* Begin *
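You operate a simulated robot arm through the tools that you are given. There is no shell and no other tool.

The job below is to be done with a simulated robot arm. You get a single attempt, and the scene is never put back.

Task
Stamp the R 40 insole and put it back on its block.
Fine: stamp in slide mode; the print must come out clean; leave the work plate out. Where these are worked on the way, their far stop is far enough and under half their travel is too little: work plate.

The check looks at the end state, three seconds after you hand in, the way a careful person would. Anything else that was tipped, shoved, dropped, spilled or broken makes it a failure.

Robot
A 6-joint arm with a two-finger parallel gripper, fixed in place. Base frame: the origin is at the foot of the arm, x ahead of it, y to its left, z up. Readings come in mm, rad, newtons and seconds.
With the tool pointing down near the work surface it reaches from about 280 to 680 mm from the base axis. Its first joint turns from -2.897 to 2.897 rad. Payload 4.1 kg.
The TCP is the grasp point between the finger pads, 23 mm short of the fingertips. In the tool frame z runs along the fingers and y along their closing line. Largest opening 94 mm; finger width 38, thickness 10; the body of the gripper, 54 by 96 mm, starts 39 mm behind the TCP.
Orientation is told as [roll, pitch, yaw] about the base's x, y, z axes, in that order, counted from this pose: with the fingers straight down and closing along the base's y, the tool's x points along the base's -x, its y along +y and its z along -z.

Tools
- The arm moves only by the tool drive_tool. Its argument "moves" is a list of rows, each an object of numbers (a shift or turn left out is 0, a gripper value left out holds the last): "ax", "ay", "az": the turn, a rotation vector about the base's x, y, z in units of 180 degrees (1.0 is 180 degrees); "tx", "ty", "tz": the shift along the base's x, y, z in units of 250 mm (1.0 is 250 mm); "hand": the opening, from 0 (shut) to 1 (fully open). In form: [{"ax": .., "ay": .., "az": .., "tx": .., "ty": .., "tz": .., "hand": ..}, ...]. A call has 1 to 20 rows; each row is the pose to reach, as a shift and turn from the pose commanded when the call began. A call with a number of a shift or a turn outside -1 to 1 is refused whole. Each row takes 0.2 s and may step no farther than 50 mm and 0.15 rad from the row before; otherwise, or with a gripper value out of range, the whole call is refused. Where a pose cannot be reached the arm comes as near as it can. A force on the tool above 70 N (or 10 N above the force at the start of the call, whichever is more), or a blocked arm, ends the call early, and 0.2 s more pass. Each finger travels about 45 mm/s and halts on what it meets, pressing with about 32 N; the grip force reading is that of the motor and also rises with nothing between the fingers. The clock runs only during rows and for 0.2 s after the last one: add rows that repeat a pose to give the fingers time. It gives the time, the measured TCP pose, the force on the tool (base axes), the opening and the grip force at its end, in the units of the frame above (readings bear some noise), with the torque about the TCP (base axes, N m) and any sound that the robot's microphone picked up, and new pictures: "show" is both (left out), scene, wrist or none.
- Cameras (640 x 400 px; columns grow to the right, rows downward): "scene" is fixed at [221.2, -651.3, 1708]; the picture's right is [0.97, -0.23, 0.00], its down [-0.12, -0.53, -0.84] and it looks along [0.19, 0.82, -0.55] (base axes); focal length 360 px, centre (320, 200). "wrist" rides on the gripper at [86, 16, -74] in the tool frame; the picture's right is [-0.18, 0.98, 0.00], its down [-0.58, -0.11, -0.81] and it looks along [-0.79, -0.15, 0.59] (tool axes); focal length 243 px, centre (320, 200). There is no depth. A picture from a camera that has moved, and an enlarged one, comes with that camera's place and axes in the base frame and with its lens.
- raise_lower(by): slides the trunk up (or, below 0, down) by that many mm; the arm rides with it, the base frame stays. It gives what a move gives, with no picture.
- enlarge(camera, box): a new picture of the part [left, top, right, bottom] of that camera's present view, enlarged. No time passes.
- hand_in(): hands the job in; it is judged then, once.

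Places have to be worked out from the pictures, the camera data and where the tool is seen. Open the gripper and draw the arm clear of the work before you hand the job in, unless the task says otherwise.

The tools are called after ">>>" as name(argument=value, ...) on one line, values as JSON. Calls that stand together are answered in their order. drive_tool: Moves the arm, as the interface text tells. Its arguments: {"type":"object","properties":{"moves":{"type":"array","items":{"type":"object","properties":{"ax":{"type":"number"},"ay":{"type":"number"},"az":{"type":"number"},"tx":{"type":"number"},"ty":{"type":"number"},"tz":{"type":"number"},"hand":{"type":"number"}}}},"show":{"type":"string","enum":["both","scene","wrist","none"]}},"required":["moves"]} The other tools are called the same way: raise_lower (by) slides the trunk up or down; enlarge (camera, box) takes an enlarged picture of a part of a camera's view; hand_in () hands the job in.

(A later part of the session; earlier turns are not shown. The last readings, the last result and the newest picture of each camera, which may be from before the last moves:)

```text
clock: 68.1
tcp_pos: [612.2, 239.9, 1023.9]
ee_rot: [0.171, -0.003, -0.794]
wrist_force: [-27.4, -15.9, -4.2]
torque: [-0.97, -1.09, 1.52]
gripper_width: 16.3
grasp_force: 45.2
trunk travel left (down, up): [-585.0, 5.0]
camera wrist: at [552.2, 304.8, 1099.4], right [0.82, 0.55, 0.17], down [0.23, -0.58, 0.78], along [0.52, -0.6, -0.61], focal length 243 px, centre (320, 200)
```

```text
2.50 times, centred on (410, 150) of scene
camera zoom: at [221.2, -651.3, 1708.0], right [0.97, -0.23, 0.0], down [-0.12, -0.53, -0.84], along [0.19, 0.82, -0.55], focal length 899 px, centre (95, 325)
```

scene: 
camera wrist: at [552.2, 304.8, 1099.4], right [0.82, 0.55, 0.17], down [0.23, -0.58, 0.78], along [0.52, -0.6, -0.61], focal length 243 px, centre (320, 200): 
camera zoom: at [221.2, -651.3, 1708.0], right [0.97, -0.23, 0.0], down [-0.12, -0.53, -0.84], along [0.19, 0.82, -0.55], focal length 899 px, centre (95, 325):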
* End *
Passage given:
* Begin *
The other end of the spectrum
11/07/2008, Just exiting the Golfe de St Tropez

This appeared to be a private motor yacht, though followed by two separately driven tenders (both quite substantial vessels.) It did seem to have an ordinary (UK) red ensign on the back.

Places and people
A few ordinary boats
10/07/2008, St Tropez

On the main port quay there are lines of enormous motorboats (and a very few sailing yachts), their professional crew washing, or stowing, or simply making sure nobody lays a finger on the gleaming woodwork.
The Rough Guide comments that a lot of these monuments to spending huge amounts of cash have 'union jacks', or rather red ensigns. It seems so at first, but as you look closer you see that many are from the Cayman Islands. Their ensign is defaced with a shield, and many flaunt Georgetown as their port of registry. We don't know the exact political status of the Islands (known at one time as the Tortugas for the many turtles that nested there) but their economic situation is vastly different from the UK. But we wonder how many bemused tourists think that UK plc must be coining it, to judge by the boats.
There are a few small ordinary sailing boats, tucked away amongst the grandeur at the eastern end of the quay, looking defiant and ready to go. (There's also a bigger area of marina for the hoi polloi, just around the corner, but it's still going to be mega-expensive. We didn't ask.)
We spent a hot day in the town, mostly running errands. We needed supplies, and found a monoprix that wasn't too outrageously inflated. The chandlery isn't too bad either; we acquired some good goggles (much needed for checking the anchor is set properly) and a chart of the coast towards Nice. We've got them electronically but for the sort of anchoring we're doing it can be very comforting to have the paper as well. Plus we treated ourselves to a nice lunch out (our first since Les Baux).
In theory you can call a taxi to the supermarket. In practice we made a hot and sweaty walk there. Even the cabbies in St Tropez are dressed up, with big neo-Romantic open shirt cuffs edged with lace, designer dark glasses and a lot of gold.
* End *
The request:
Pick up the passage given at the point where it stops and go on.

Answer to the exercise:
The Baie de Canoubiers is a useful shelter, though the holding is a bit variable. You can walk to St Tropez, though we declined the heatstroke and took the bus. In the Baie itself there is very little, save a good recycling dump and an extremely expensive shop. Most importantly, it is free, the water's clean for swimming and you are well protected from the mistral.

Places and people
Pirate treasure
10/07/2008, St Tropez

It looks like the piled spices, dried fruit and mysterious unguents of the Moroccan markets. But, no. Much more prosaic, it's sweets. Jelly babies of every size and description, piled high for the biggest pick&mix you ever saw on St Tropez waterfront.

Places and people
Beach and Buoys

Cavalaire does have this enormous beach, which stretches around the south east facing bay for about two miles. Now it's all bit up, but (in memory) only the western tip was developed 40 years ago, the rest being pretty deserted.
There are lots of these white buoys; the note in our second hand pilot book says, rather indignantly, 'NOT cheaper than the marina'. I'm sure some at least would take the weight of a cruising boat. They're certainly watched; while we were fossicking about taking pictures, out came the marina boat, offering to assist.
We politely declined and set off south-east to round Cap Lardier. Our original intention had been to possible dinghy ashore in Cavalaire, and then anchor to the east of Cap Lardier. In fact, it was only 1330, a beautiful day, and well: we sailed all round Cap Camarat and up to the Golfe de St Tropez. There were a few interesting moments when we reefed: turning into the Gulf coincided with a wind increase to about 24 knots, and putting us on a close reach. And despite our best efforts, the reefing lines weren't exactly right. Ah well! Early in the season and all that, and no harm done.
We came to rest in the Baie de Canabiers, just east of San Tropez (and free), which has reasonably good shelter from everything except gale force northerlies.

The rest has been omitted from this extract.